Task requirements: Pictures aside, quote the whole listing exactly. Give them as a JSON list of strings, one for each line, with blank lines left out.

Source material:
>> Start
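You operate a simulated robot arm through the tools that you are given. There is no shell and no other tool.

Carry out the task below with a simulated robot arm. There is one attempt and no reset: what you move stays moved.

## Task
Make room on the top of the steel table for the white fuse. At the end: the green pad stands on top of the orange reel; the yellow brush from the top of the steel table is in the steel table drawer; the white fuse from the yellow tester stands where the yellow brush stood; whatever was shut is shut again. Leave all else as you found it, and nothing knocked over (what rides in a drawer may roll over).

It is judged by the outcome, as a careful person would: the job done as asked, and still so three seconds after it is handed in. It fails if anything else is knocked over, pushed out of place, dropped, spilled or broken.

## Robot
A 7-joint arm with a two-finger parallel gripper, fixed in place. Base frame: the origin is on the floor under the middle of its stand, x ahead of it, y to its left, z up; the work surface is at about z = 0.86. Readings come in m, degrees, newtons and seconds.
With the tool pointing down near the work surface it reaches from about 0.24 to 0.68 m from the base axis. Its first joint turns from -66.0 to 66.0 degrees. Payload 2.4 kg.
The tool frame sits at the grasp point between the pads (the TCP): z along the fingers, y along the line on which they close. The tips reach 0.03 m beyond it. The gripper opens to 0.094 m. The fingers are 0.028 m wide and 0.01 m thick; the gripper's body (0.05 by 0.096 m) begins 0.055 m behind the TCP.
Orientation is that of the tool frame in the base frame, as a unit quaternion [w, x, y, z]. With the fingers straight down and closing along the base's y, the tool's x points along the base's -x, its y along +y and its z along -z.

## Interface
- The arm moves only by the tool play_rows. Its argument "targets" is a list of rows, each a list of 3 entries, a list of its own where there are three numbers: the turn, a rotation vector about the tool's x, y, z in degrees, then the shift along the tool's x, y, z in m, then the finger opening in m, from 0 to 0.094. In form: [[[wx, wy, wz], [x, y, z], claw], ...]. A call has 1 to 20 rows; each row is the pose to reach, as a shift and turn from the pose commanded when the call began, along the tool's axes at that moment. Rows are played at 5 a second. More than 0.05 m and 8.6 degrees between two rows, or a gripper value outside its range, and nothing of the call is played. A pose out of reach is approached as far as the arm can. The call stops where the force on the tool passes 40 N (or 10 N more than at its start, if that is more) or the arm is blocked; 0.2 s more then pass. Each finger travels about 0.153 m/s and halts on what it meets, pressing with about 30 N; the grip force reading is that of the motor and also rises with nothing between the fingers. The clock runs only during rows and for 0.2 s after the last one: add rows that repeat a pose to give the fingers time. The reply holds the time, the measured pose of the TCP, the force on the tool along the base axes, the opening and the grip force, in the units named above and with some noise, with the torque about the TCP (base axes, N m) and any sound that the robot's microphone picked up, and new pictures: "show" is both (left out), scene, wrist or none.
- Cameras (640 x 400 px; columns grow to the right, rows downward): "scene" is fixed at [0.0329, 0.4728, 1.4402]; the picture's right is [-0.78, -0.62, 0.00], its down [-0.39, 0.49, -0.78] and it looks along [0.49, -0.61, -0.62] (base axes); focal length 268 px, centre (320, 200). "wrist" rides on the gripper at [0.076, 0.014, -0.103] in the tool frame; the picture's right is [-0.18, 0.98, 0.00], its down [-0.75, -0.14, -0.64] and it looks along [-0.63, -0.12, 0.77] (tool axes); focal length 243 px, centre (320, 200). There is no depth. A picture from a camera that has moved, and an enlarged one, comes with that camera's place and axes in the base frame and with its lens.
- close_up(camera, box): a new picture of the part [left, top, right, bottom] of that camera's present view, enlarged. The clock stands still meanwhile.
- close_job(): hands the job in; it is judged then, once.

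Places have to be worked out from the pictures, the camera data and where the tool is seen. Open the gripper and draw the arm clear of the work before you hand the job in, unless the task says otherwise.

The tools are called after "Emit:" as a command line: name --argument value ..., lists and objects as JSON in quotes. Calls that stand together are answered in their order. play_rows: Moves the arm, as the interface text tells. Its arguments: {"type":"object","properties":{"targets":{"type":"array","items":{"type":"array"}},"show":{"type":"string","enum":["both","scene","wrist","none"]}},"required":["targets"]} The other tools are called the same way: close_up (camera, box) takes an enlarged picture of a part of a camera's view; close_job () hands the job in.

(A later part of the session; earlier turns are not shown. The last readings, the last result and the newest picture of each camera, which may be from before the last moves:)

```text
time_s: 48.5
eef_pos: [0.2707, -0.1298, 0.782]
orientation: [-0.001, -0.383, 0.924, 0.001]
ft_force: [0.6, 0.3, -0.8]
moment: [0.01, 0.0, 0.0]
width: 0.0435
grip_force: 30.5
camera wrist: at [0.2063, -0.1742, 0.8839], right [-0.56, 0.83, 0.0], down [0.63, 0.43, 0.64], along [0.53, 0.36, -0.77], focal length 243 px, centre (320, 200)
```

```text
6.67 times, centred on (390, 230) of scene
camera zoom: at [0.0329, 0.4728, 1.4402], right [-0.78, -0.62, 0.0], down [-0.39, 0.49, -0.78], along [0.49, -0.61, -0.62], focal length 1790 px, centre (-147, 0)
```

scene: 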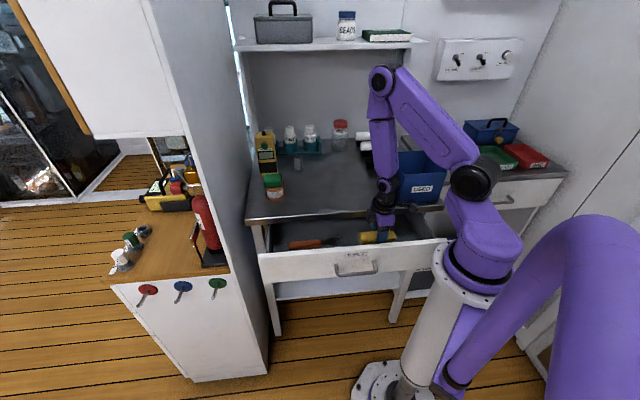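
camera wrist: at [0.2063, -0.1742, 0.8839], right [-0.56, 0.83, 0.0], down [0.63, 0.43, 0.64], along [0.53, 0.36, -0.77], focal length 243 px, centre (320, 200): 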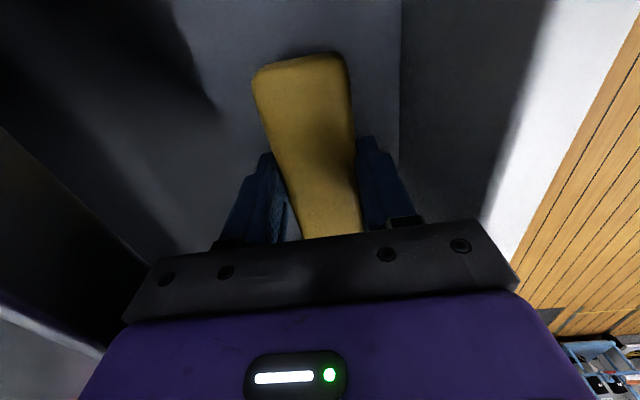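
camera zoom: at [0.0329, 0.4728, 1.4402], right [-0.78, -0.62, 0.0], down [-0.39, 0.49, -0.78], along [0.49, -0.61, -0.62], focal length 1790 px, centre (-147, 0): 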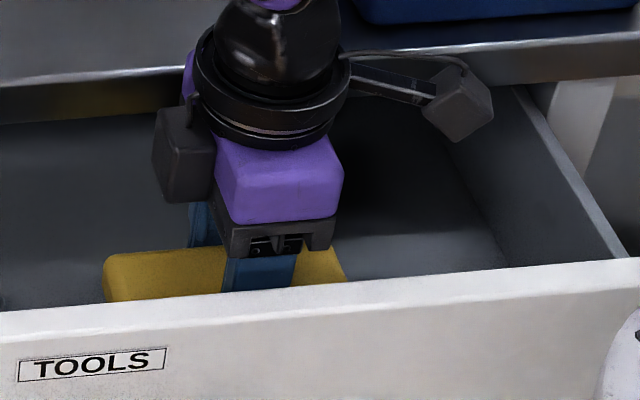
>> End
Completed exercise:
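[
  "You operate a simulated robot arm through the tools that you are given. There is no shell and no other tool.",
  "Carry out the task below with a simulated robot arm. There is one attempt and no reset: what you move stays moved.",
  "## Task",
  "Make room on the top of the steel table for the white fuse. At the end: the green pad stands on top of the orange reel; the yellow brush from the top of the steel table is in the steel table drawer; the white fuse from the yellow tester stands where the yellow brush stood; whatever was shut is shut again. Leave all else as you found it, and nothing knocked over (what rides in a drawer may roll over).",
  "It is judged by the outcome, as a careful person would: the job done as asked, and still so three seconds after it is handed in. It fails if anything else is knocked over, pushed out of place, dropped, spilled or broken.",
  "## Robot",
  "A 7-joint arm with a two-finger parallel gripper, fixed in place. Base frame: the origin is on the floor under the middle of its stand, x ahead of it, y to its left, z up; the work surface is at about z = 0.86. Readings come in m, degrees, newtons and seconds.",
  "With the tool pointing down near the work surface it reaches from about 0.24 to 0.68 m from the base axis. Its first joint turns from -66.0 to 66.0 degrees. Payload 2.4 kg.",
  "The tool frame sits at the grasp point between the pads (the TCP): z along the fingers, y along the line on which they close. The tips reach 0.03 m beyond it. The gripper opens to 0.094 m. The fingers are 0.028 m wide and 0.01 m thick; the gripper's body (0.05 by 0.096 m) begins 0.055 m behind the TCP.",
  "Orientation is that of the tool frame in the base frame, as a unit quaternion [w, x, y, z]. With the fingers straight down and closing along the base's y, the tool's x points along the base's -x, its y along +y and its z along -z.",
  "## Interface",
  "- The arm moves only by the tool play_rows. Its argument \"targets\" is a list of rows, each a list of 3 entries, a list of its own where there are three numbers: the turn, a rotation vector about the tool's x, y, z in degrees, then the shift along the tool's x, y, z in m, then the finger opening in m, from 0 to 0.094. In form: [[[wx, wy, wz], [x, y, z], claw], ...]. A call has 1 to 20 rows; each row is the pose to reach, as a shift and turn from the pose commanded when the call began, along the tool's axes at that moment. Rows are played at 5 a second. More than 0.05 m and 8.6 degrees between two rows, or a gripper value outside its range, and nothing of the call is played. A pose out of reach is approached as far as the arm can. The call stops where the force on the tool passes 40 N (or 10 N more than at its start, if that is more) or the arm is blocked; 0.2 s more then pass. Each finger travels about 0.153 m/s and halts on what it meets, pressing with about 30 N; the grip force reading is that of the motor and also rises with nothing between the fingers. The clock runs only during rows and for 0.2 s after the last one: add rows that repeat a pose to give the fingers time. The reply holds the time, the measured pose of the TCP, the force on the tool along the base axes, the opening and the grip force, in the units named above and with some noise, with the torque about the TCP (base axes, N m) and any sound that the robot's microphone picked up, and new pictures: \"show\" is both (left out), scene, wrist or none.",
  "- Cameras (640 x 400 px; columns grow to the right, rows downward): \"scene\" is fixed at [0.0329, 0.4728, 1.4402]; the picture's right is [-0.78, -0.62, 0.00], its down [-0.39, 0.49, -0.78] and it looks along [0.49, -0.61, -0.62] (base axes); focal length 268 px, centre (320, 200). \"wrist\" rides on the gripper at [0.076, 0.014, -0.103] in the tool frame; the picture's right is [-0.18, 0.98, 0.00], its down [-0.75, -0.14, -0.64] and it looks along [-0.63, -0.12, 0.77] (tool axes); focal length 243 px, centre (320, 200). There is no depth. A picture from a camera that has moved, and an enlarged one, comes with that camera's place and axes in the base frame and with its lens.",
  "- close_up(camera, box): a new picture of the part [left, top, right, bottom] of that camera's present view, enlarged. The clock stands still meanwhile.",
  "- close_job(): hands the job in; it is judged then, once.",
  "Places have to be worked out from the pictures, the camera data and where the tool is seen. Open the gripper and draw the arm clear of the work before you hand the job in, unless the task says otherwise.",
  "The tools are called after \"Emit:\" as a command line: name --argument value ..., lists and objects as JSON in quotes. Calls that stand together are answered in their order. play_rows: Moves the arm, as the interface text tells. Its arguments: {\"type\":\"object\",\"properties\":{\"targets\":{\"type\":\"array\",\"items\":{\"type\":\"array\"}},\"show\":{\"type\":\"string\",\"enum\":[\"both\",\"scene\",\"wrist\",\"none\"]}},\"required\":[\"targets\"]} The other tools are called the same way: close_up (camera, box) takes an enlarged picture of a part of a camera's view; close_job () hands the job in.",
  "(A later part of the session; earlier turns are not shown. The last readings, the last result and the newest picture of each camera, which may be from before the last moves:)",
  "```text",
  "time_s: 48.5",
  "eef_pos: [0.2707, -0.1298, 0.782]",
  "orientation: [-0.001, -0.383, 0.924, 0.001]",
  "ft_force: [0.6, 0.3, -0.8]",
  "moment: [0.01, 0.0, 0.0]",
  "width: 0.0435",
  "grip_force: 30.5",
  "camera wrist: at [0.2063, -0.1742, 0.8839], right [-0.56, 0.83, 0.0], down [0.63, 0.43, 0.64], along [0.53, 0.36, -0.77], focal length 243 px, centre (320, 200)",
  "```",
  "```text",
  "6.67 times, centred on (390, 230) of scene",
  "camera zoom: at [0.0329, 0.4728, 1.4402], right [-0.78, -0.62, 0.0], down [-0.39, 0.49, -0.78], along [0.49, -0.61, -0.62], focal length 1790 px, centre (-147, 0)",
  "```",
  "scene: ",
  "camera wrist: at [0.2063, -0.1742, 0.8839], right [-0.56, 0.83, 0.0], down [0.63, 0.43, 0.64], along [0.53, 0.36, -0.77], focal length 243 px, centre (320, 200): ",
  "camera zoom: at [0.0329, 0.4728, 1.4402], right [-0.78, -0.62, 0.0], down [-0.39, 0.49, -0.78], along [0.49, -0.61, -0.62], focal length 1790 px, centre (-147, 0): "
]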